[Work to complete] Would you transcribe the whole listing exactly, minus its pictures?

# # # #

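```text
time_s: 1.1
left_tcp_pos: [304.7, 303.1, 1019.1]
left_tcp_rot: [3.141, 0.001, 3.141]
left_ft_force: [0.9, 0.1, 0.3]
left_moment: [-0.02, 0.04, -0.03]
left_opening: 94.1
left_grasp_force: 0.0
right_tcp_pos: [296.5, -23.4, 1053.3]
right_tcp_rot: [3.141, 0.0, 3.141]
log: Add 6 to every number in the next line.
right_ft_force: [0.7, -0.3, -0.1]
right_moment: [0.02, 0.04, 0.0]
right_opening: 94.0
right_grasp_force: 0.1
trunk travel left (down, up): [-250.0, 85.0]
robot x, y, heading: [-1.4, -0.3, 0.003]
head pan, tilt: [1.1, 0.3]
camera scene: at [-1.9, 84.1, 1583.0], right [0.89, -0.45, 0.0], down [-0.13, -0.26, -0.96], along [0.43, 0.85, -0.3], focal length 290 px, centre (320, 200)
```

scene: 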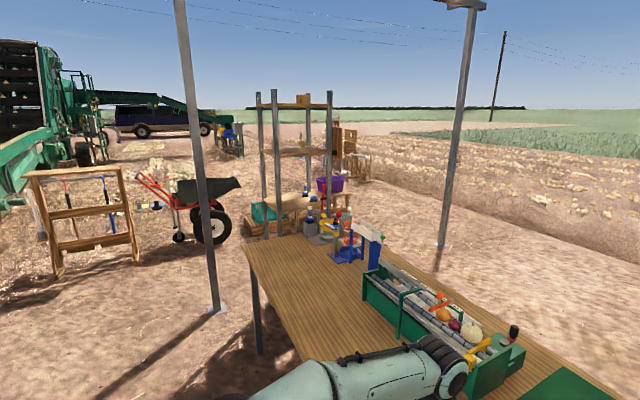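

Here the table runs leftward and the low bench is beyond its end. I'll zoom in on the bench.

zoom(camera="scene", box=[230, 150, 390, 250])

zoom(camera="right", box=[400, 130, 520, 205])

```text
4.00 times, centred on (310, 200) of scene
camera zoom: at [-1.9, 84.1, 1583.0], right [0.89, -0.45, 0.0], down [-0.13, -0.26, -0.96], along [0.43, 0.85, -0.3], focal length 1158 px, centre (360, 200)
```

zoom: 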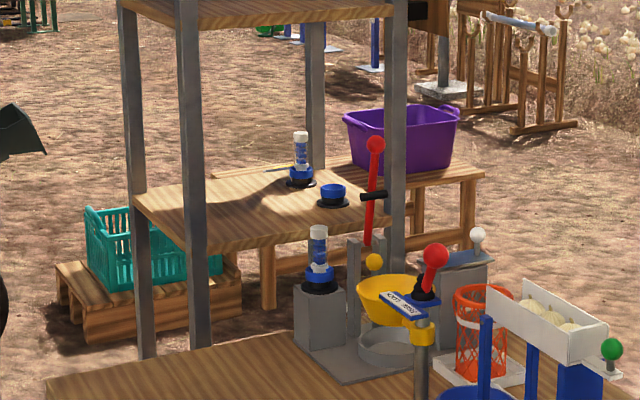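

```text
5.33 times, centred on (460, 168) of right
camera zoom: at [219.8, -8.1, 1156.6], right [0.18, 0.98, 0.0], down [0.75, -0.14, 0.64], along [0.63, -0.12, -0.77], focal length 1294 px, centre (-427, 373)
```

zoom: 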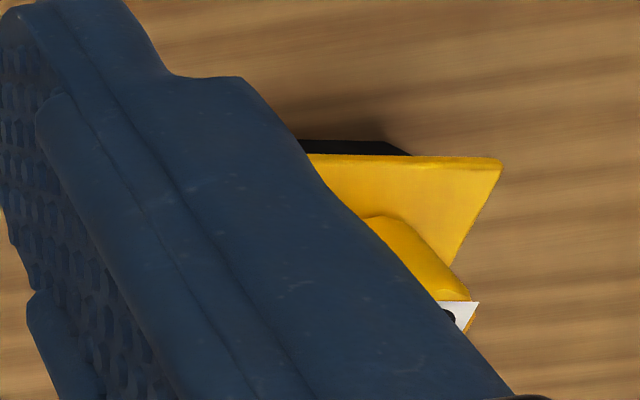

# # # #

[Right answer]
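```text
time_s: 1.1
left_tcp_pos: [304.7, 303.1, 1019.1]
left_tcp_rot: [3.141, 0.001, 3.141]
left_ft_force: [0.9, 0.1, 0.3]
left_moment: [-0.02, 0.04, -0.03]
left_opening: 94.1
left_grasp_force: 0.0
right_tcp_pos: [296.5, -23.4, 1053.3]
right_tcp_rot: [3.141, 0.0, 3.141]
log: Add 6 to every number in the next line.
right_ft_force: [0.7, -0.3, -0.1]
right_moment: [0.02, 0.04, 0.0]
right_opening: 94.0
right_grasp_force: 0.1
trunk travel left (down, up): [-250.0, 85.0]
robot x, y, heading: [-1.4, -0.3, 0.003]
head pan, tilt: [1.1, 0.3]
camera scene: at [-1.9, 84.1, 1583.0], right [0.89, -0.45, 0.0], down [-0.13, -0.26, -0.96], along [0.43, 0.85, -0.3], focal length 290 px, centre (320, 200)
```

scene: 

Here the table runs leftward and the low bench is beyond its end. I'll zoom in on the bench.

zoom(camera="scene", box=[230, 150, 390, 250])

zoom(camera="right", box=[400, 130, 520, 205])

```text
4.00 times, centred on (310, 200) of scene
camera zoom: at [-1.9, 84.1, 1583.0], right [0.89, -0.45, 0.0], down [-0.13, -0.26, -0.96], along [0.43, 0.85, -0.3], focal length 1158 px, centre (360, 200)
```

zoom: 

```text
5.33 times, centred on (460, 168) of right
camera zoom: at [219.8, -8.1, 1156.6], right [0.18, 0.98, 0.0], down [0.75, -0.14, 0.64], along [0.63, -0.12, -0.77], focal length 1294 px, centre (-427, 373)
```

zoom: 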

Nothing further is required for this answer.